Conventional wisdom suggests that selling football tickets to sports fans in Texas is similar to peddling sugar-coated snacks to kindergartners.
An insatiable appetite exists unless there are complications in the marketplace.
For a youngster with a hard-to-satisfy sweet tooth, that is where parents and guardians enter the picture to prevent over-consumption. For sports fans, other factors come into play.
At the top of the list: cost.
The poverty rate in the U.S. is 14.8 percent, with 46.7 million Americans falling into that category, according to a 2015 report by the U.S. Census Bureau. A study by the Federal Reserve released in May 2015 showed 47 percent of Americans could not handle a $400 emergency expense without selling a possession or borrowing money.
To put that into a sports perspective, $400 would not get a family of four into AT&T Stadium to sit in average-priced seats to watch a Dallas Cowboys game. The Cowboys, at $110.20 per ticket, had the fourth-highest average ticket cost among NFL teams last season, according to Statista. The NFL average was $85.83 per ticket, topped by the New York Giants ($123.40). The league’s least-expensive average seat, $57.65, was sold by the Jacksonville Jaguars.

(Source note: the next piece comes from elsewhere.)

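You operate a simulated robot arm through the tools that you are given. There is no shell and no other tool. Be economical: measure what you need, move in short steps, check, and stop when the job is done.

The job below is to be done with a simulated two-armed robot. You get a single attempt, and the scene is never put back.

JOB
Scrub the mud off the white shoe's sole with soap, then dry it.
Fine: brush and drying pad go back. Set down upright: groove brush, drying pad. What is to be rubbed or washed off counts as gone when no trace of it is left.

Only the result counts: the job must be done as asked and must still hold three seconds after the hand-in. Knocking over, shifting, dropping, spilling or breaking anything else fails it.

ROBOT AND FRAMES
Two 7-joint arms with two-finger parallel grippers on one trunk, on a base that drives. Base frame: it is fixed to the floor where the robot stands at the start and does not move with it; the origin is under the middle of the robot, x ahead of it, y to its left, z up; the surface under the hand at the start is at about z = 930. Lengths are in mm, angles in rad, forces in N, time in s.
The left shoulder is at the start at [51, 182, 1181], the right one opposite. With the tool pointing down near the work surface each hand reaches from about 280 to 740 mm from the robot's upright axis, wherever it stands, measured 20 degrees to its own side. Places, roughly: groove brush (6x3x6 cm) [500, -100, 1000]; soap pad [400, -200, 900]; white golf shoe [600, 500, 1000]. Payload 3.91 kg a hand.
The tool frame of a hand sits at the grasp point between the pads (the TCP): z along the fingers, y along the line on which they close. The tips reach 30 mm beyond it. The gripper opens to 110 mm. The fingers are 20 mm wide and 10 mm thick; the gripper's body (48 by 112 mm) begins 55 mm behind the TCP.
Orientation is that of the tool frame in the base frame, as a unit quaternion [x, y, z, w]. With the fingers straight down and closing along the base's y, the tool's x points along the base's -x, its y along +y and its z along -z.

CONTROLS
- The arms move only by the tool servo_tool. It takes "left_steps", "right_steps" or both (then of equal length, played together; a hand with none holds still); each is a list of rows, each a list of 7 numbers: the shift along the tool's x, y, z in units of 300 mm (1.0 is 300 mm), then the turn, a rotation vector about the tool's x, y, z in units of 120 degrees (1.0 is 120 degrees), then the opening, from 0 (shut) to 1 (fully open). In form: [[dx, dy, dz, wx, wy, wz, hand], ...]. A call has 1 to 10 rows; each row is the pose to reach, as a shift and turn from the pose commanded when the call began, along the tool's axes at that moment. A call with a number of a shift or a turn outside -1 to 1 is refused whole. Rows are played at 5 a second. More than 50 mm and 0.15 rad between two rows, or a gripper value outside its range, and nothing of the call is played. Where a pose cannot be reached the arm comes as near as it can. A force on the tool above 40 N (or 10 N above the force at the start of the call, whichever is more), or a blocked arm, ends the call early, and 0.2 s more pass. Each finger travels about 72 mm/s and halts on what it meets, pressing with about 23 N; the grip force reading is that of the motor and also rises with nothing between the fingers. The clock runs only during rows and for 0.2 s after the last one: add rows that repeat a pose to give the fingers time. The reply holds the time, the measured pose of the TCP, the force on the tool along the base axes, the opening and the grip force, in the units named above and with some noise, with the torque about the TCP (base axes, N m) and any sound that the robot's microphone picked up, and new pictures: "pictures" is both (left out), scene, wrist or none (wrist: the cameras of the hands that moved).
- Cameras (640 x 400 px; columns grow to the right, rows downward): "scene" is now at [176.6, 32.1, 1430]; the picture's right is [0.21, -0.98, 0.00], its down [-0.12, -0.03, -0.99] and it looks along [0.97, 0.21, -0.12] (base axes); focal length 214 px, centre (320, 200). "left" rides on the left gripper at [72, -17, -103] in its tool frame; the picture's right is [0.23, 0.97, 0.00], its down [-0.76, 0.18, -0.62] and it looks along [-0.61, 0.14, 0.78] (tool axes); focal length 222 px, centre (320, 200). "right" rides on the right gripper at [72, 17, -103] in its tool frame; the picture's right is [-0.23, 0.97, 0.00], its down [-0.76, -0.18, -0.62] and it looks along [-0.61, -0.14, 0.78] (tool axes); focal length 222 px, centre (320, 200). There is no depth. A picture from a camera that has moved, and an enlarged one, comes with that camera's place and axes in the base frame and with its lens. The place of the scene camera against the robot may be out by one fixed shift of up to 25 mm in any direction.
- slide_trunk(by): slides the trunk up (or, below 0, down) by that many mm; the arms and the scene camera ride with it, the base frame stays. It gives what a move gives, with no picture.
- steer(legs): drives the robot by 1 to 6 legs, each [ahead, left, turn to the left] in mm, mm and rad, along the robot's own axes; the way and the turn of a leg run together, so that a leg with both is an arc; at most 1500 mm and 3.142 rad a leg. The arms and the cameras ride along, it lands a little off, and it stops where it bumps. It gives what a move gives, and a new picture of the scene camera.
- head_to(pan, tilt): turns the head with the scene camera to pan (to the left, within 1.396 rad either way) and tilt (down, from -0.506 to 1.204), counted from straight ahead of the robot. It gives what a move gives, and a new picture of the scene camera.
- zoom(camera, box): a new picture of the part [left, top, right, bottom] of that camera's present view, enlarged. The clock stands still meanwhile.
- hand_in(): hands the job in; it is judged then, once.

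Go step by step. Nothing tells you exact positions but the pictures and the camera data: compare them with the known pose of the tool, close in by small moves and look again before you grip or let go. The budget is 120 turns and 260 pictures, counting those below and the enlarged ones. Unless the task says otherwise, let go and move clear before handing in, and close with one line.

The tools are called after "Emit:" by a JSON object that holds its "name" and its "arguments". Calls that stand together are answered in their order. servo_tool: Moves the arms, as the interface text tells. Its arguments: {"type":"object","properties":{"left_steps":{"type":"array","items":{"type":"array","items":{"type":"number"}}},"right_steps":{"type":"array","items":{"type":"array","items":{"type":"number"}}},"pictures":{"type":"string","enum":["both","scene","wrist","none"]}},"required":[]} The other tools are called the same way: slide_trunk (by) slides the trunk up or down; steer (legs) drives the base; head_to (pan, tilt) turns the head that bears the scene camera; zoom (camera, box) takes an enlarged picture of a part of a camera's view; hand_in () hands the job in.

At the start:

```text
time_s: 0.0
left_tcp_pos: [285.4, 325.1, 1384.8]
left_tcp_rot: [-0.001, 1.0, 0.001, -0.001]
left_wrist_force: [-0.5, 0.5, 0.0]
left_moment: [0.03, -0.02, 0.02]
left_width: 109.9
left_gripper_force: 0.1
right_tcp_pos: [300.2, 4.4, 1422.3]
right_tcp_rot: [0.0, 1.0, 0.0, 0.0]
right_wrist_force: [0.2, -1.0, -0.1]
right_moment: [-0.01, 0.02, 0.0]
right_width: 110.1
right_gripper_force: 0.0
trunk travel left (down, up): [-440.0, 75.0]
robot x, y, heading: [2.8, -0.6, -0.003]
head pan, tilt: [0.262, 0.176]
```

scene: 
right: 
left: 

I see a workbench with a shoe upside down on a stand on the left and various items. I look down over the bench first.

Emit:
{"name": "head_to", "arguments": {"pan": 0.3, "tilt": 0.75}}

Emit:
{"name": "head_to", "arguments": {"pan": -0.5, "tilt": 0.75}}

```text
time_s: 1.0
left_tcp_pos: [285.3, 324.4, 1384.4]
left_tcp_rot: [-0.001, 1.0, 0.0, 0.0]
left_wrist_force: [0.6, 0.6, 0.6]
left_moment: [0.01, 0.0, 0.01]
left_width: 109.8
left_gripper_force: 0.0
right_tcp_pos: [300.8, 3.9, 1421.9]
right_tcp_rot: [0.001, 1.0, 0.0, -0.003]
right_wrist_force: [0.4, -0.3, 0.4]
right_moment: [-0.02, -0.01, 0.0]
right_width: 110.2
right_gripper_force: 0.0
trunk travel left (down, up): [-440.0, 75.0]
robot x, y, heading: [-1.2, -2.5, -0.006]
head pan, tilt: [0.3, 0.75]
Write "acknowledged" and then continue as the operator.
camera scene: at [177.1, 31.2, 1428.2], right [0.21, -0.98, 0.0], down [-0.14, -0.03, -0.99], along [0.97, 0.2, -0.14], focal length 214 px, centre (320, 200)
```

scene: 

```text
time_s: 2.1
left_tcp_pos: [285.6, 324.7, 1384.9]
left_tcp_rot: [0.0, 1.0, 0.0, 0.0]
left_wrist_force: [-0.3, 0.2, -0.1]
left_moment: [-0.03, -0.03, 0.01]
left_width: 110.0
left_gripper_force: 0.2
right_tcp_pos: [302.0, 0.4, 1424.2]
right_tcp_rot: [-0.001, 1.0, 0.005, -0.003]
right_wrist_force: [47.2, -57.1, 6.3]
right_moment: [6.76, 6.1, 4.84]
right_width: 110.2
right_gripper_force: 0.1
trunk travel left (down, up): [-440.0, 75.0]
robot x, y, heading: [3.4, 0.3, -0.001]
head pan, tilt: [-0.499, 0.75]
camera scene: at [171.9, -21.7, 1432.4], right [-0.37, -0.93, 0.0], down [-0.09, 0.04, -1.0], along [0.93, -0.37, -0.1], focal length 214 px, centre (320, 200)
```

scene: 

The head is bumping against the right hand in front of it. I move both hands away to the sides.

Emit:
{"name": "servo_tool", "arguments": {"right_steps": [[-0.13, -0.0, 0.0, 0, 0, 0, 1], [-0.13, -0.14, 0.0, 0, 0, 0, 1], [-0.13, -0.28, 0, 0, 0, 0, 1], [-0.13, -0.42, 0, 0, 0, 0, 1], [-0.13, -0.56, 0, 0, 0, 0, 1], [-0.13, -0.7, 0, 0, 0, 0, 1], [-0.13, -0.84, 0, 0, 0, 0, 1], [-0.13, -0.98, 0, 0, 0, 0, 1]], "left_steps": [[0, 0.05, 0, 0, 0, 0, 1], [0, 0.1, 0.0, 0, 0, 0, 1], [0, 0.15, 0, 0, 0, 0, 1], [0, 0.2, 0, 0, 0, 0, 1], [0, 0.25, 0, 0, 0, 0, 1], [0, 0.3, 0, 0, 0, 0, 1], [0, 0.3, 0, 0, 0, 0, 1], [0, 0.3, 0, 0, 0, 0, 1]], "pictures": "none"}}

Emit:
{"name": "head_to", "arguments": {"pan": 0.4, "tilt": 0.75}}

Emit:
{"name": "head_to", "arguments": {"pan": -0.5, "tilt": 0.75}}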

On the secondary market, the average resale price of a Cowboys ticket is $416.
Similar pricing structures exist in other professional and college sports, often with additional fees for parking near the stadium. Many teams increase ticket prices on an annual basis while the purchasing power of the average sports fan has regressed in recent years.
The disparity between those two financial realities, combined with recent enhancements in the packaging of sports telecasts, causes some within the sports industry to wonder if we’ll get to the point where fans stop buying tickets at today’s sellout levels common for high-profile events.
“I think that’s a possibility,” said Lance Barrow, a Fort Worth resident who is CBS Sports’ coordinating producer for golf and NFL football telecasts. “I think price points could be an issue. In our case, that would be great, selfishly, from a TV perspective. But I don’t want to see that happen. There’s nothing like going to a game.”
Barrow, a 12-time Emmy Award winner in his 40th year with the network, is a self-described “sports nut” who loves the adrenaline rush of being inside the stadium at high-profile events. He’s often a spectator in the stands at college football games or Texas Rangers baseball games in his spare time. But he understands the challenge involved, in terms of time and finances, to pull off a family outing at a Cowboys game or a tailgate session with friends before games at TCU, Texas, Texas A&M or Texas Tech.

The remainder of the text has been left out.